The Design of Software (CLOSED)

A public forum for discussing the design of software, from the user interface to the code architecture. Now closed.

The "Design of Software" discussion group has been merged with the main Joel on Software discussion group.

The archives will remain online indefinitely.

Is ADO threadsafe?

We have a HTTP server made with Delphi that uses the Borland database engine (BDE). We want to replace the BDE with ADO. Is ADO threadsafe? I can't find anything to tell me that it is or isn't. With the BDE I had to use particular components and set specific properties to make it threadsafe. Do I have to do something similar with ADO?
cja Send private email
Monday, May 15, 2006
 
 
ADO is based on COM. As long as you follow the COM rules about threading (apartments and passing interface pointers between them) you don't need to worry about thread safety.

You may need to worry about performance, but that's a different question. ;-)
Chris Tavares Send private email
Monday, May 15, 2006
 
 
> ADO is based on COM. As long as you follow the COM rules about threading (apartments and passing interface pointers between them) you don't need to worry about thread safety.

> You may need to worry about performance, but that's a different question. ;-)

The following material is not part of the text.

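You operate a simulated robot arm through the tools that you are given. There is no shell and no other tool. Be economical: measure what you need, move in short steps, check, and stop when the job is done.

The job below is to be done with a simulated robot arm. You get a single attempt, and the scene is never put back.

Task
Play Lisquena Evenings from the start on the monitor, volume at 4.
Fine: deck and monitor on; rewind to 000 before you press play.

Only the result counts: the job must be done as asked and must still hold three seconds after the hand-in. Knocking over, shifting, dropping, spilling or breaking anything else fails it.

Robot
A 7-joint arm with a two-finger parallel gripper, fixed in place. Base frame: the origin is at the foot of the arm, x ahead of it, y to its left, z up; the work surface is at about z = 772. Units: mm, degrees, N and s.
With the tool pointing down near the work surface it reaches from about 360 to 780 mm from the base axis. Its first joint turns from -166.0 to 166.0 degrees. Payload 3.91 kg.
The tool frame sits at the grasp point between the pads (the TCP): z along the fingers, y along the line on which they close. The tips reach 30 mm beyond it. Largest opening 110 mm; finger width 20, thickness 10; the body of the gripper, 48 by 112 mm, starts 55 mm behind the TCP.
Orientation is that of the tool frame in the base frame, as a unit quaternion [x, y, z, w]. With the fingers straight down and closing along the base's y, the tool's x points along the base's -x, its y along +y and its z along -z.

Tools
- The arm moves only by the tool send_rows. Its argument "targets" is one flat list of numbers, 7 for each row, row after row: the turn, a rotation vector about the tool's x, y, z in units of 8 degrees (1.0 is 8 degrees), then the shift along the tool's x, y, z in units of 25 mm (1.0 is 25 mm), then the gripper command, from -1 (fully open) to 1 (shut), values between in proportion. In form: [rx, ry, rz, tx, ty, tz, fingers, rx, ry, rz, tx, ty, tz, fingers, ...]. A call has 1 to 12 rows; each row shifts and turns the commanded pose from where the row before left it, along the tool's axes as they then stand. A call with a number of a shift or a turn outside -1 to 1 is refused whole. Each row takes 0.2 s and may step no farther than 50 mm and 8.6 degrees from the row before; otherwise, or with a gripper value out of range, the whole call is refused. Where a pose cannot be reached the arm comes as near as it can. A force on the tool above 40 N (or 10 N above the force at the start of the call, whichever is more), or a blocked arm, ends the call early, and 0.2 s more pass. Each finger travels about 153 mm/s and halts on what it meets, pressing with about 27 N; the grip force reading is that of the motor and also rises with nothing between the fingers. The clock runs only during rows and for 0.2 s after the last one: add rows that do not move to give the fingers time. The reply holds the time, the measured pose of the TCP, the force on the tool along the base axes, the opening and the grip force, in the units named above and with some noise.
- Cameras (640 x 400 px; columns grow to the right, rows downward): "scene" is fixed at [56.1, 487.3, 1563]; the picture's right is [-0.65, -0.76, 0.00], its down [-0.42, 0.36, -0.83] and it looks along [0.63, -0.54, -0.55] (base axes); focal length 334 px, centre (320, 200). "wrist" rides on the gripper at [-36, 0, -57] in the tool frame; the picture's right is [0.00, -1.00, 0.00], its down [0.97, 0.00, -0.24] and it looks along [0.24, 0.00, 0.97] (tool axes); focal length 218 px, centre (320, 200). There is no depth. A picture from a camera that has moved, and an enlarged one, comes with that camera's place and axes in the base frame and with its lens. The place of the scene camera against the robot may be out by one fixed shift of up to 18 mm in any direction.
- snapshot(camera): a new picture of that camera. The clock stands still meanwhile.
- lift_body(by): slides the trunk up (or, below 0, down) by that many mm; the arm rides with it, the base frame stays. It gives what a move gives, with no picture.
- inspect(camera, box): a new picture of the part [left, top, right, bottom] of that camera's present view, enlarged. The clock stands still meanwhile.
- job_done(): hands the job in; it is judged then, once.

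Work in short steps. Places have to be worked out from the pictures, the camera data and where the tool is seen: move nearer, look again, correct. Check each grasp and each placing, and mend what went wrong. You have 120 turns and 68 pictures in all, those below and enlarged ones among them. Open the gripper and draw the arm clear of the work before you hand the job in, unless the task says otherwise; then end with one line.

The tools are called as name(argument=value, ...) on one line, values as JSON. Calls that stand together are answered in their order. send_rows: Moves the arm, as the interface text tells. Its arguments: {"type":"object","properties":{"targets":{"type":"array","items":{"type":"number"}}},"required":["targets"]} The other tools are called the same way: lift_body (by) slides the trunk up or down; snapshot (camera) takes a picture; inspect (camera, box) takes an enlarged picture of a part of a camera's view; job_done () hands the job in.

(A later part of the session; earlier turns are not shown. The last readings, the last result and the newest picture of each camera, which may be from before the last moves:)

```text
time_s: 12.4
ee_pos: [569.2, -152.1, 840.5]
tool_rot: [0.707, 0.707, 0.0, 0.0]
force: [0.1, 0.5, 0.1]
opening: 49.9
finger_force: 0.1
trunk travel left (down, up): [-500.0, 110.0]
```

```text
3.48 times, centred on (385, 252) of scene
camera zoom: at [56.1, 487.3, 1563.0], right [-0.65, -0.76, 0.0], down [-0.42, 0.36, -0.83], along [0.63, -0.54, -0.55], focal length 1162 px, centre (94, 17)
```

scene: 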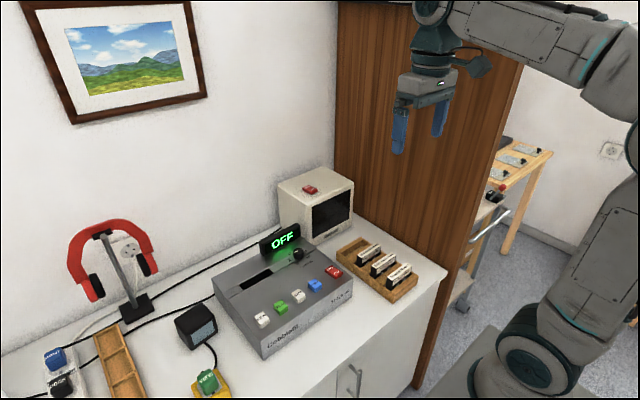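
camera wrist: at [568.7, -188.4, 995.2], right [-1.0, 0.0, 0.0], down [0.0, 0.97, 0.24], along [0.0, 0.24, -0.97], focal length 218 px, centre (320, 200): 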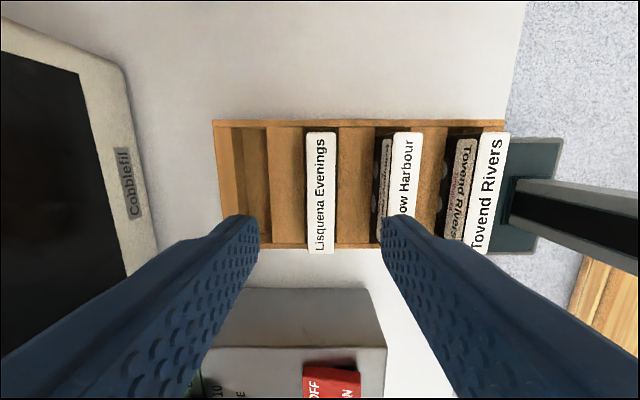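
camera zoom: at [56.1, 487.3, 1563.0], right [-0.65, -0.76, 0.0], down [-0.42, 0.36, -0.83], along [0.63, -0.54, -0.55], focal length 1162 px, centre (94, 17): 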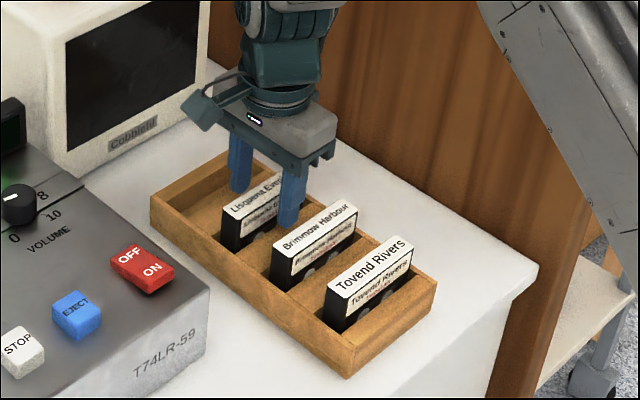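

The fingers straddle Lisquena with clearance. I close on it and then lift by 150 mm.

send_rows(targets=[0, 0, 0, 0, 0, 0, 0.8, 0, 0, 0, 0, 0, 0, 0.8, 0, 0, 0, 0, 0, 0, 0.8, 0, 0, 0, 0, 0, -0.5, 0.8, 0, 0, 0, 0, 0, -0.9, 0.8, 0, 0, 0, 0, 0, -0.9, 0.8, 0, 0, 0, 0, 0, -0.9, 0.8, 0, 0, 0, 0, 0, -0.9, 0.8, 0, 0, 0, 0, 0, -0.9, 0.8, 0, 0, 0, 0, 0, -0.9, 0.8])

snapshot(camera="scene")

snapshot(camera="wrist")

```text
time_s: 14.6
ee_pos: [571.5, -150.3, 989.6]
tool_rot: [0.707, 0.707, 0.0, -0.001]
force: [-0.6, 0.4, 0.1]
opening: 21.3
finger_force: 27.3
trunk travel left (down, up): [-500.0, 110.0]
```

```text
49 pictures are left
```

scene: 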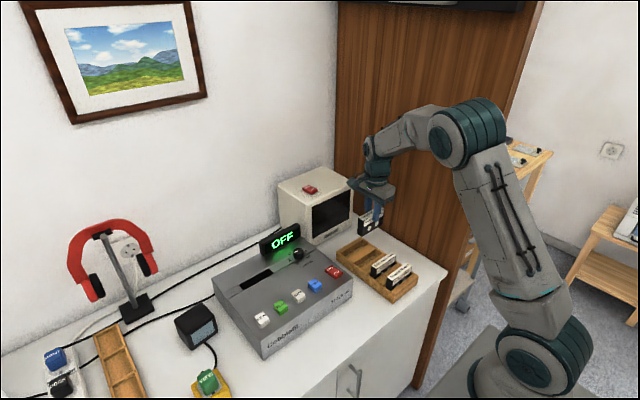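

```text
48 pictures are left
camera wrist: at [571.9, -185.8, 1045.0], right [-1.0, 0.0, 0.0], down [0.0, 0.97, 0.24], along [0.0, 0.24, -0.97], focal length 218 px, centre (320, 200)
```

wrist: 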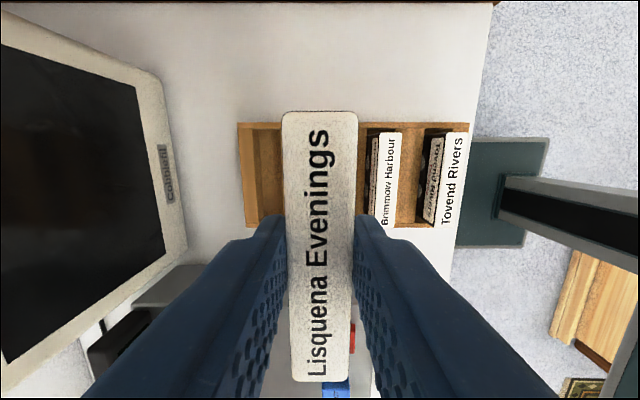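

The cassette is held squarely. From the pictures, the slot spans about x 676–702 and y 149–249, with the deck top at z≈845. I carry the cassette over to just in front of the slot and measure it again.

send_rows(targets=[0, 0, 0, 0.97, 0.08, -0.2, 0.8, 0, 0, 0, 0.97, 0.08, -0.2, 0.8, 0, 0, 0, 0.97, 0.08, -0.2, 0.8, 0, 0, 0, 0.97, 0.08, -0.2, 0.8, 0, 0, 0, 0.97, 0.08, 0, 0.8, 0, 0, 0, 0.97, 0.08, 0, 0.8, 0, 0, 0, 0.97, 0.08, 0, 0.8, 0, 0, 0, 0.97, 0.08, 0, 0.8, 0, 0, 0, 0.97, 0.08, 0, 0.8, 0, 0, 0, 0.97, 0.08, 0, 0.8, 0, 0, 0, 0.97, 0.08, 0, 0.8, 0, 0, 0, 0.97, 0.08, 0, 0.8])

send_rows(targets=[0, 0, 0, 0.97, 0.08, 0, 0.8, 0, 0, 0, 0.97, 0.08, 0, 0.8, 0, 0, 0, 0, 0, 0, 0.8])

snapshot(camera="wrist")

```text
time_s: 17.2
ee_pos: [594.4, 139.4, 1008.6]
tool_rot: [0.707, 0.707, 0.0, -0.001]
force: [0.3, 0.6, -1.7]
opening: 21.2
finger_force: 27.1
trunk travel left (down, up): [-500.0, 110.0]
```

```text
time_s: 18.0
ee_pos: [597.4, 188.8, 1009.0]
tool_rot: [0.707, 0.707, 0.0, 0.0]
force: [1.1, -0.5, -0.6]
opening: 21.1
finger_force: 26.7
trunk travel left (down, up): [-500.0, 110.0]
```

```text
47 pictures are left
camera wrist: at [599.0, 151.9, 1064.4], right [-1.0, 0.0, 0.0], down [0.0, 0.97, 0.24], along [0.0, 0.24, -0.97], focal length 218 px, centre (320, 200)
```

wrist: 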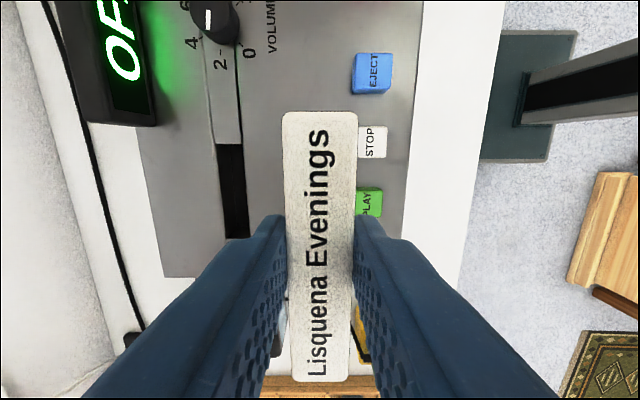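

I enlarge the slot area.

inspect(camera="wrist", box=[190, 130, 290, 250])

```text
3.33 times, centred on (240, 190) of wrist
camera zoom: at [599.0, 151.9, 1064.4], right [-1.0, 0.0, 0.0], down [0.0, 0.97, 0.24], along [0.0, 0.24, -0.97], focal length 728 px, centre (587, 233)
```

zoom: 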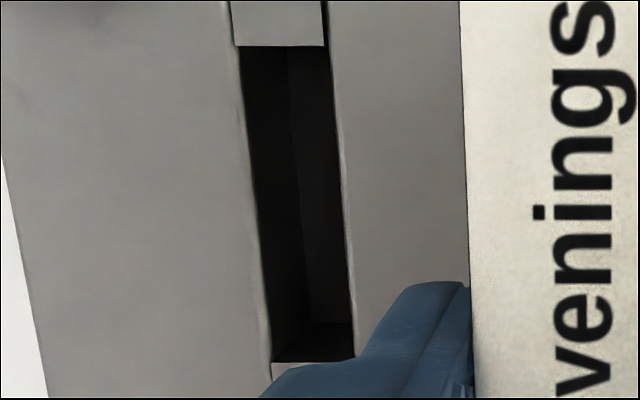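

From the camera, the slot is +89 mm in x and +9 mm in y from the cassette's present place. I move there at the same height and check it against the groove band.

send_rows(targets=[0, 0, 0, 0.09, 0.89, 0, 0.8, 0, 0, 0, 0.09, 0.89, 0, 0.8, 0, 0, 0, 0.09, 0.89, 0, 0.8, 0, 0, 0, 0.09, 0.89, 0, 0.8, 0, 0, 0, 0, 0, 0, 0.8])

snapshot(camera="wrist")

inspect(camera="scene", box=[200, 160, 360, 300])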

ADO supports free threading, so if your provider implemented a free-threaded object, then apartments shouldn't come into play, but you do have to know what you are doing.
newb uISV Send private email
Tuesday, May 16, 2006
 
 
You should be fine.

In the simple case, just don't share ADO connections between threads. You can do it in some instances, but that also depends on the OLEDB driver for the database in question.

Normally, you just call CoInitialize[Ex]() in the thread execute function, create your ADO connection, do what you need to to, close the connection, and then call CoUninitialize().

Make sure all ADO objects are destroyed before calling CoUninitialize(). ;-)
MBJ Send private email
Tuesday, May 16, 2006
 
 
If you're using an OLEDB provider to connect to your data source via ADO, you can follow two simple rules to take advantage of connection pooling:

1.) Use the exact same connection string on every connection object created in every thread.

2.) Keep at least one of those connection objects initialized (the connection should't be open, but the object has to be there) per process.

3.) Open each connection as late as possible and close it as early as possible.

Also, if you're just creating threads to query the database, you can let the connection take care of that by using asynchronous executions and client sided cursors (client sided is the most flexible).

If you need to pass recordsets between threads, you can disconnect them and serialize them first, then restore them in another thread after passing the serialized data over.
Wayne B Send private email
Wednesday, May 17, 2006
 
 
Sorry, 3 rules :)
Wayne B Send private email
Wednesday, May 17, 2006
 
 
Wayne, that's good advice, although it may not be applicable to a web server, as the primary thread of the web server typically knows nothing about what is going on in the CGI scripts, IDAPI DLLs, etc.
MBJ Send private email
Wednesday, May 17, 2006
 
 

This topic is archived. No further replies will be accepted.